Still, the Fed is worried about the economy overheating and says small, gradual interest rate increases are the best way to tap the brakes a bit to ensure inflation doesn't rise too quickly and bubbles don't form.

Unemployment remains at an almost 50-year low and growth is expect to be around 3 percent this year, well above the 2 percent that the Fed thinks is normal for the U.S. economy. Wages are also growing at their fastest pace in a decade in nominal terms, a sign more inflation could be coming.

Investors and the White House will be watching carefully Wednesday for what the Fed and leader Jerome Powell indicate is likely to happen in 2019. The Fed had predicted three more rate hikes next year, but many economists now think that is too many, especially with many experts predicting the U.S. economy will start slowing next year and could end up in a recession by 2020.

"Our gradual pace of raising interest rates has been an exercise in balancing risks. We know that moving too fast would risk shortening the expansion. We also know that moving too slowly - keeping interest rates too low for too long - could risk other distortions in the form of higher inflation or destabilizing financial imbalances," Powell said on Nov. 28.

Powell caused the stock market to rally on Nov. 28 when he added that he thought the Fed had taken rates to "just below" the so-called neutral rate of interest, which is a "Goldilocks" level that doesn't stimulate or contract growth. The Fed is widely expected to stop hiking rates once it hits the neutral rate.

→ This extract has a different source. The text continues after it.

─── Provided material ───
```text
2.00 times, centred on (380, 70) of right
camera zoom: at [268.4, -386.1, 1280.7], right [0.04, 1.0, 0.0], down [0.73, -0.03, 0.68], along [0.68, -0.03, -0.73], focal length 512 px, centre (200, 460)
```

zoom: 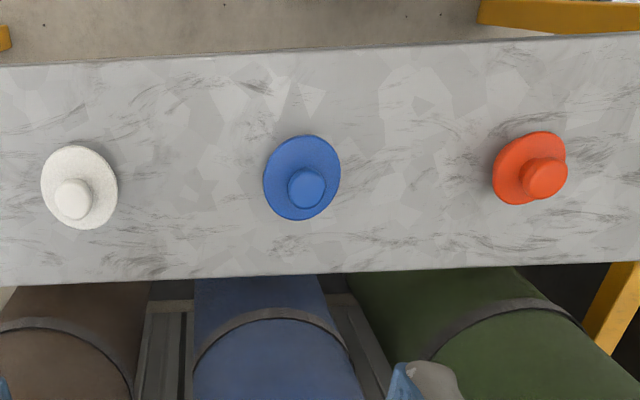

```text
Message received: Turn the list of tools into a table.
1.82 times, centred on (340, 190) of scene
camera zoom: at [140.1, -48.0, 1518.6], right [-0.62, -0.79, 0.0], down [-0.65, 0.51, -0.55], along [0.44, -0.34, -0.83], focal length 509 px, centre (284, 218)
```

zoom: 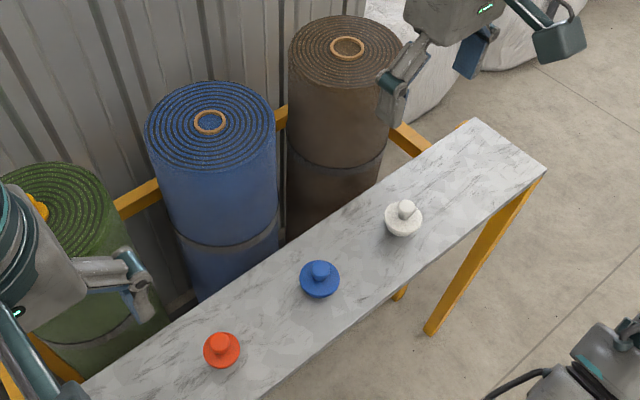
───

The expectation for this week is that the Fed will revise its predictions for next year down to two rate hikes and Powell will try to signal in his press that the Fed will be "data dependent" and more open to changing course as needed.

"We see the December (Fed) meeting producing a dovish hike, where the Fed further affirms a shift to a nimble regime, while also shifting its projected hiking path and economic projections downward," wrote the BNP Paribas economics team in a note to clients.

In recent months, Trump has lashed out at the Fed and its leaders, calling the central bank "loco" and "out of control" and saying he is "not even a little bit happy" with Powell, whom Trump appointed to the top job just over a year ago after he decided not to reappoint former Fed chair Janet Yellen, who is known to be cautious about rate hikes.

In recent days Trump tried to take a slightly softer tone, telling Fed Monday leaders to "Take the victory!" of a solidly growing economy with "virtually no inflation" and not ruin all the good by raising interest rates. And last week Trump told Reuters that Powell is a "good man" who is "trying to do what he thinks is best," one of the more complimentary statements he's made about the Fed chair in months.

Fed officials continue to deny that Trump's tweets and criticisms are having any impact on monetary policy.

"I just don't think of it," said Mary Daly, president of the San Francisco Fed, in an appearance last week on PBS NewsHour. "The great thing about the Fed is we have been given independence. There are no politics at the Fed."

Some argue that the only impact Trump is having on the Fed is to make the central bank more likely to hike since the Fed doesn't want to appear to have lost its independence from politics.

"When I saw Trump's tweet, the feeling I had is that it increases the odds the Fed tightens this week to assert their independence," said Carl Tannenbaum, chief economist at Northern Trust and a former Fed economist. "But even if our president wanted to, it would be very hard to sway our central bank."

But while economists don't like Trump's Fed bashing, there are some who are starting to agree with the president that it's time for the Fed to hit pause on the rate hikes.

"Allowing lower-interest borrowing to continue could keep the economy steady, bringing more people back to the labor market and potentially raising real wages even higher‚" wrote Jason Furman, former President Barack Obama's chief economist, in a recent Wall Street Journal op-ed. "The Fed's governors might have thought in September that another increase would be needed by year's end, but they should acknowledge that the market beat them to it."

The Fed’s Federal Open Market Committee, the body which sets interest rate policy, will announce its decision at 2 p.m. ET Wednesday. Powell will speak at a news conference at 2:30 p.m.